*The exercise:* Cite the source passage exactly. Begin with "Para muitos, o" and finish with "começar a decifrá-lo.".

*Source passage:*
_ _ _ _

Simbolismo e significados do Apocalipse: interpretação exegética do Livro da Revelação - parte 1
O Apocalipse, cujo título no grego é αποκάλυψις (apokálypsis), que significa "revelação" (traduzido literalmente: 'tirar o véu'), é o último livro da Bíblia Sagrada. Complexo e profundamente místico, está repleto de símbolos, alegorias e comparações. Trata-se de uma leitura extremamente difícil, até para teólogos e pesquisadores gabaritados. A compreensão deste livro, sem dúvida, está além do alcance do leigo comum e também dos curiosos em geral. Por isso mesmo, é mais fácil cair na tentação de manipular certas passagens, deturpando-as e usando-as fora de contexto, para justificar qualquer opinião pessoal.
Como é de conhecimento geral, certos embusteiros da fé têm usado desses artifícios desonestos para atacar a Igreja de Cristo, chegando a dizer que é a Igreja a "Prostituta" e/ou a "Grande Babilônia", e o Papa a "Besta" citados no livro do Apocalipse. Para começarmos a ler um pouco melhor este livro tão difícil, é essencial possuirmos algum conhecimento exegético prévio. Com este artigo, pretendemos ao menos lançar alguma luz sobre o tema e abrir caminhos para uma leitura mais madura e realista de um texto sagrado tão maltratado e manipulado por ignorantes e desonestos.
Para muitos, o Apocalipse é um livro que fala somente de destruição, catástrofe e fim do mundo. Ao iniciar a sua leitura, não são poucos aqueles que, impressionados, assustam-se e desistem. Outros tantos utilizam os textos para caluniar pessoas e religiões. A verdade inegável é que a linguagem do Apocalipse é estranha para o leigo, saturada de simbolismos e alegorias desconhecidas. Raros são aqueles que sabem por onde começar a decifrá-lo.

_ _ _ _

*Recorded data:*
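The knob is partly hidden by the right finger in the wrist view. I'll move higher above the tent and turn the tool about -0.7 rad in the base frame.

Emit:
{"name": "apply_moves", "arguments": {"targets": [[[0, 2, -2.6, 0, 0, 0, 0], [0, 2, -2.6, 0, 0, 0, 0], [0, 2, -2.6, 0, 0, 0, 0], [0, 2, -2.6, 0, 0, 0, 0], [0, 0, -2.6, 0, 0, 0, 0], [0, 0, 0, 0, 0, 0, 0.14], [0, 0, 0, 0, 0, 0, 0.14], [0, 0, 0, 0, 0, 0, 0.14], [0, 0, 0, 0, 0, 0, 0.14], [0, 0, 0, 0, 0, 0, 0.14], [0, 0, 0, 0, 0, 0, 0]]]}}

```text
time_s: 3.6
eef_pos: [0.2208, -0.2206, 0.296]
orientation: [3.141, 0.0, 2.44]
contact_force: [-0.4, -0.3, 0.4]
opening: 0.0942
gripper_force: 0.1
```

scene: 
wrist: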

_ _ _ _

*Exercise solution:*
Para muitos, o Apocalipse é um livro que fala somente de destruição, catástrofe e fim do mundo. Ao iniciar a sua leitura, não são poucos aqueles que, impressionados, assustam-se e desistem. Outros tantos utilizam os textos para caluniar pessoas e religiões. A verdade inegável é que a linguagem do Apocalipse é estranha para o leigo, saturada de simbolismos e alegorias desconhecidas. Raros são aqueles que sabem por onde começar a decifrá-lo.